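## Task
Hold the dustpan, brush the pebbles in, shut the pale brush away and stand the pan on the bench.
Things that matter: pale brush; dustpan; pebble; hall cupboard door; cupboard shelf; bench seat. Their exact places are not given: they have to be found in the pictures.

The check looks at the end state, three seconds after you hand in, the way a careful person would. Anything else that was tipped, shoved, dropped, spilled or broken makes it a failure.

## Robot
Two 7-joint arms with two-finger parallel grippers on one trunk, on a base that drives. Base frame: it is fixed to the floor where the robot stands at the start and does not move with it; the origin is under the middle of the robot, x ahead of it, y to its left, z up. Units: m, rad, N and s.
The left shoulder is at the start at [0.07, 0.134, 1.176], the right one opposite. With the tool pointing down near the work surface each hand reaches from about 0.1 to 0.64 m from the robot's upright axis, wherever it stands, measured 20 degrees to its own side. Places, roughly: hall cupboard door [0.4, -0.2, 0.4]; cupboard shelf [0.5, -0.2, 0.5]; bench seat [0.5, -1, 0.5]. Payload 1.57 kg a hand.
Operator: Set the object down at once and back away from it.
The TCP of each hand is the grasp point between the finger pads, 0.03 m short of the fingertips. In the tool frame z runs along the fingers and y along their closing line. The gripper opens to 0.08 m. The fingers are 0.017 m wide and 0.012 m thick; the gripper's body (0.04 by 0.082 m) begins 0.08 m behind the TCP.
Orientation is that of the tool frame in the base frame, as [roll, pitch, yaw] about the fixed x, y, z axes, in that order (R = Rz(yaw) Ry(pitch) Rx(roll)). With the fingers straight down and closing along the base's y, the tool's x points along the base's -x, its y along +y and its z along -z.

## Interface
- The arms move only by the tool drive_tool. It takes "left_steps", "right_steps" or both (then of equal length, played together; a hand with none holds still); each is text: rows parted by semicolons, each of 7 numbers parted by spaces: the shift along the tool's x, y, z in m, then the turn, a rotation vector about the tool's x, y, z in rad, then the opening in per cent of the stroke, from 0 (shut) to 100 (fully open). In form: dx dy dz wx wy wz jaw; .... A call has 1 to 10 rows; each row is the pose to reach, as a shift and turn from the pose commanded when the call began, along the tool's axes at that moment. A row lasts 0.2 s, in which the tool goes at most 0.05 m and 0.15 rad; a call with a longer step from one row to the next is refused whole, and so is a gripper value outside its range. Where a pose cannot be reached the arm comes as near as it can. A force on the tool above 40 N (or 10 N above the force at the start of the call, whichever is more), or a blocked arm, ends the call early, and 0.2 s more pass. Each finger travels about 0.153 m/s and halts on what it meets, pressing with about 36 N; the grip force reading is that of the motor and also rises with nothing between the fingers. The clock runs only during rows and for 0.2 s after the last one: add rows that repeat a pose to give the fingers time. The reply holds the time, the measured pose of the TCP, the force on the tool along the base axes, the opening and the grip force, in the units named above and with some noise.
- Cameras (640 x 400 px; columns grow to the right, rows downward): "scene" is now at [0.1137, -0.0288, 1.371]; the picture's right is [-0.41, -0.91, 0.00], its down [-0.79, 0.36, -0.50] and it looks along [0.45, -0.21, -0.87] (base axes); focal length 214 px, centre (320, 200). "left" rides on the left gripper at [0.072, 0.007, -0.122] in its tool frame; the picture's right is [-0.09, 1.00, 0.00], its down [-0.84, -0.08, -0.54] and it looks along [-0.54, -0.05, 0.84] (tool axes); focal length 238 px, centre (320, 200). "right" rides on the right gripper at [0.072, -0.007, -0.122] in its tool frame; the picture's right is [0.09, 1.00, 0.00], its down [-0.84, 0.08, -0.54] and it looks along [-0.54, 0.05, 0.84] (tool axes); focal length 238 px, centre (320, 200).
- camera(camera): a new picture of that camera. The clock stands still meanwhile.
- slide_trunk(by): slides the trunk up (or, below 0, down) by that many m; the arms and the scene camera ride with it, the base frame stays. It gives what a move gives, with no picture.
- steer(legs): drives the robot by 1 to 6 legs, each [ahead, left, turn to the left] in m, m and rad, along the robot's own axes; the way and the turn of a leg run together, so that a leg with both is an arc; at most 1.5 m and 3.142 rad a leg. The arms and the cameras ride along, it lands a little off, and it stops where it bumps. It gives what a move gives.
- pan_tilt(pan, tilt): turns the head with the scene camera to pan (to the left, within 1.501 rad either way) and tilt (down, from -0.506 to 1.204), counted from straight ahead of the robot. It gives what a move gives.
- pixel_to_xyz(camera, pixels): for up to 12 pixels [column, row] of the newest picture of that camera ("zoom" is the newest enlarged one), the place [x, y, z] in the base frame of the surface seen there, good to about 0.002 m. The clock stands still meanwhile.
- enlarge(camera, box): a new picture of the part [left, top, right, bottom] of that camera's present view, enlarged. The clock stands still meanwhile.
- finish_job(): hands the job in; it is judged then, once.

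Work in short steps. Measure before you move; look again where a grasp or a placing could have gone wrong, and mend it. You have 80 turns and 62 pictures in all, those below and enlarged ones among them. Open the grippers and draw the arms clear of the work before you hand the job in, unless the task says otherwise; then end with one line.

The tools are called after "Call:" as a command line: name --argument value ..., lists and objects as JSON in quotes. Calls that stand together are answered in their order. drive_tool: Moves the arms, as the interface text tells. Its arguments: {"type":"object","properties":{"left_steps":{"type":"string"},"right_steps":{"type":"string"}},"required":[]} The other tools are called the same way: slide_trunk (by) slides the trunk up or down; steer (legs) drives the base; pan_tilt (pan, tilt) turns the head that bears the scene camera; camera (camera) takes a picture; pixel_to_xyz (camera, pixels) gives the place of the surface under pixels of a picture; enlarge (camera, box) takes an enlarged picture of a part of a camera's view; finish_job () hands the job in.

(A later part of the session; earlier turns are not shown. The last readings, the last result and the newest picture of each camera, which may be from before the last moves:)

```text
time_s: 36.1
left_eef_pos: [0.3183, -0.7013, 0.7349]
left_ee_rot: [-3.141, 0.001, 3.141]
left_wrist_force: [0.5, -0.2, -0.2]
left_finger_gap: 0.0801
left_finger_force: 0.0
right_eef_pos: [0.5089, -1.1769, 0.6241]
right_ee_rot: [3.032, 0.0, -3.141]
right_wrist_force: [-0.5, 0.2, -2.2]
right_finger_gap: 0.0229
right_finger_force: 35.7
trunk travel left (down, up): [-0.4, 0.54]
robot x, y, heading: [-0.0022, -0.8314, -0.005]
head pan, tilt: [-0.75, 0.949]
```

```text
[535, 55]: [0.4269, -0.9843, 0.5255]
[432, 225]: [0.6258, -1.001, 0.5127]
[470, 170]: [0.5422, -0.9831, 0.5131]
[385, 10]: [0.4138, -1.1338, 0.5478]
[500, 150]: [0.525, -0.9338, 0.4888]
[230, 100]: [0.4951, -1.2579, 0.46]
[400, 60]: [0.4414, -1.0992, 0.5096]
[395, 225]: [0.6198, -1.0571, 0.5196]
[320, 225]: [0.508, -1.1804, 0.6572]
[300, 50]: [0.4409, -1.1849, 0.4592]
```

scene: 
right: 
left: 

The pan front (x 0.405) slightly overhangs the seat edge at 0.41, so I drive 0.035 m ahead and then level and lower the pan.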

----

■ AIM
Copy the data above exactly. Every line must be included. Use JSON: a list with one string for each line that is not empty.

■ THE OUTPUT
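[
  "## Task",
  "Hold the dustpan, brush the pebbles in, shut the pale brush away and stand the pan on the bench.",
  "Things that matter: pale brush; dustpan; pebble; hall cupboard door; cupboard shelf; bench seat. Their exact places are not given: they have to be found in the pictures.",
  "The check looks at the end state, three seconds after you hand in, the way a careful person would. Anything else that was tipped, shoved, dropped, spilled or broken makes it a failure.",
  "## Robot",
  "Two 7-joint arms with two-finger parallel grippers on one trunk, on a base that drives. Base frame: it is fixed to the floor where the robot stands at the start and does not move with it; the origin is under the middle of the robot, x ahead of it, y to its left, z up. Units: m, rad, N and s.",
  "The left shoulder is at the start at [0.07, 0.134, 1.176], the right one opposite. With the tool pointing down near the work surface each hand reaches from about 0.1 to 0.64 m from the robot's upright axis, wherever it stands, measured 20 degrees to its own side. Places, roughly: hall cupboard door [0.4, -0.2, 0.4]; cupboard shelf [0.5, -0.2, 0.5]; bench seat [0.5, -1, 0.5]. Payload 1.57 kg a hand.",
  "Operator: Set the object down at once and back away from it.",
  "The TCP of each hand is the grasp point between the finger pads, 0.03 m short of the fingertips. In the tool frame z runs along the fingers and y along their closing line. The gripper opens to 0.08 m. The fingers are 0.017 m wide and 0.012 m thick; the gripper's body (0.04 by 0.082 m) begins 0.08 m behind the TCP.",
  "Orientation is that of the tool frame in the base frame, as [roll, pitch, yaw] about the fixed x, y, z axes, in that order (R = Rz(yaw) Ry(pitch) Rx(roll)). With the fingers straight down and closing along the base's y, the tool's x points along the base's -x, its y along +y and its z along -z.",
  "## Interface",
  "- The arms move only by the tool drive_tool. It takes \"left_steps\", \"right_steps\" or both (then of equal length, played together; a hand with none holds still); each is text: rows parted by semicolons, each of 7 numbers parted by spaces: the shift along the tool's x, y, z in m, then the turn, a rotation vector about the tool's x, y, z in rad, then the opening in per cent of the stroke, from 0 (shut) to 100 (fully open). In form: dx dy dz wx wy wz jaw; .... A call has 1 to 10 rows; each row is the pose to reach, as a shift and turn from the pose commanded when the call began, along the tool's axes at that moment. A row lasts 0.2 s, in which the tool goes at most 0.05 m and 0.15 rad; a call with a longer step from one row to the next is refused whole, and so is a gripper value outside its range. Where a pose cannot be reached the arm comes as near as it can. A force on the tool above 40 N (or 10 N above the force at the start of the call, whichever is more), or a blocked arm, ends the call early, and 0.2 s more pass. Each finger travels about 0.153 m/s and halts on what it meets, pressing with about 36 N; the grip force reading is that of the motor and also rises with nothing between the fingers. The clock runs only during rows and for 0.2 s after the last one: add rows that repeat a pose to give the fingers time. The reply holds the time, the measured pose of the TCP, the force on the tool along the base axes, the opening and the grip force, in the units named above and with some noise.",
  "- Cameras (640 x 400 px; columns grow to the right, rows downward): \"scene\" is now at [0.1137, -0.0288, 1.371]; the picture's right is [-0.41, -0.91, 0.00], its down [-0.79, 0.36, -0.50] and it looks along [0.45, -0.21, -0.87] (base axes); focal length 214 px, centre (320, 200). \"left\" rides on the left gripper at [0.072, 0.007, -0.122] in its tool frame; the picture's right is [-0.09, 1.00, 0.00], its down [-0.84, -0.08, -0.54] and it looks along [-0.54, -0.05, 0.84] (tool axes); focal length 238 px, centre (320, 200). \"right\" rides on the right gripper at [0.072, -0.007, -0.122] in its tool frame; the picture's right is [0.09, 1.00, 0.00], its down [-0.84, 0.08, -0.54] and it looks along [-0.54, 0.05, 0.84] (tool axes); focal length 238 px, centre (320, 200).",
  "- camera(camera): a new picture of that camera. The clock stands still meanwhile.",
  "- slide_trunk(by): slides the trunk up (or, below 0, down) by that many m; the arms and the scene camera ride with it, the base frame stays. It gives what a move gives, with no picture.",
  "- steer(legs): drives the robot by 1 to 6 legs, each [ahead, left, turn to the left] in m, m and rad, along the robot's own axes; the way and the turn of a leg run together, so that a leg with both is an arc; at most 1.5 m and 3.142 rad a leg. The arms and the cameras ride along, it lands a little off, and it stops where it bumps. It gives what a move gives.",
  "- pan_tilt(pan, tilt): turns the head with the scene camera to pan (to the left, within 1.501 rad either way) and tilt (down, from -0.506 to 1.204), counted from straight ahead of the robot. It gives what a move gives.",
  "- pixel_to_xyz(camera, pixels): for up to 12 pixels [column, row] of the newest picture of that camera (\"zoom\" is the newest enlarged one), the place [x, y, z] in the base frame of the surface seen there, good to about 0.002 m. The clock stands still meanwhile.",
  "- enlarge(camera, box): a new picture of the part [left, top, right, bottom] of that camera's present view, enlarged. The clock stands still meanwhile.",
  "- finish_job(): hands the job in; it is judged then, once.",
  "Work in short steps. Measure before you move; look again where a grasp or a placing could have gone wrong, and mend it. You have 80 turns and 62 pictures in all, those below and enlarged ones among them. Open the grippers and draw the arms clear of the work before you hand the job in, unless the task says otherwise; then end with one line.",
  "The tools are called after \"Call:\" as a command line: name --argument value ..., lists and objects as JSON in quotes. Calls that stand together are answered in their order. drive_tool: Moves the arms, as the interface text tells. Its arguments: {\"type\":\"object\",\"properties\":{\"left_steps\":{\"type\":\"string\"},\"right_steps\":{\"type\":\"string\"}},\"required\":[]} The other tools are called the same way: slide_trunk (by) slides the trunk up or down; steer (legs) drives the base; pan_tilt (pan, tilt) turns the head that bears the scene camera; camera (camera) takes a picture; pixel_to_xyz (camera, pixels) gives the place of the surface under pixels of a picture; enlarge (camera, box) takes an enlarged picture of a part of a camera's view; finish_job () hands the job in.",
  "(A later part of the session; earlier turns are not shown. The last readings, the last result and the newest picture of each camera, which may be from before the last moves:)",
  "```text",
  "time_s: 36.1",
  "left_eef_pos: [0.3183, -0.7013, 0.7349]",
  "left_ee_rot: [-3.141, 0.001, 3.141]",
  "left_wrist_force: [0.5, -0.2, -0.2]",
  "left_finger_gap: 0.0801",
  "left_finger_force: 0.0",
  "right_eef_pos: [0.5089, -1.1769, 0.6241]",
  "right_ee_rot: [3.032, 0.0, -3.141]",
  "right_wrist_force: [-0.5, 0.2, -2.2]",
  "right_finger_gap: 0.0229",
  "right_finger_force: 35.7",
  "trunk travel left (down, up): [-0.4, 0.54]",
  "robot x, y, heading: [-0.0022, -0.8314, -0.005]",
  "head pan, tilt: [-0.75, 0.949]",
  "```",
  "```text",
  "[535, 55]: [0.4269, -0.9843, 0.5255]",
  "[432, 225]: [0.6258, -1.001, 0.5127]",
  "[470, 170]: [0.5422, -0.9831, 0.5131]",
  "[385, 10]: [0.4138, -1.1338, 0.5478]",
  "[500, 150]: [0.525, -0.9338, 0.4888]",
  "[230, 100]: [0.4951, -1.2579, 0.46]",
  "[400, 60]: [0.4414, -1.0992, 0.5096]",
  "[395, 225]: [0.6198, -1.0571, 0.5196]",
  "[320, 225]: [0.508, -1.1804, 0.6572]",
  "[300, 50]: [0.4409, -1.1849, 0.4592]",
  "```",
  "scene: ",
  "right: ",
  "left: ",
  "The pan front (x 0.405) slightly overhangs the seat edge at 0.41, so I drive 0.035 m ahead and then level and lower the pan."
]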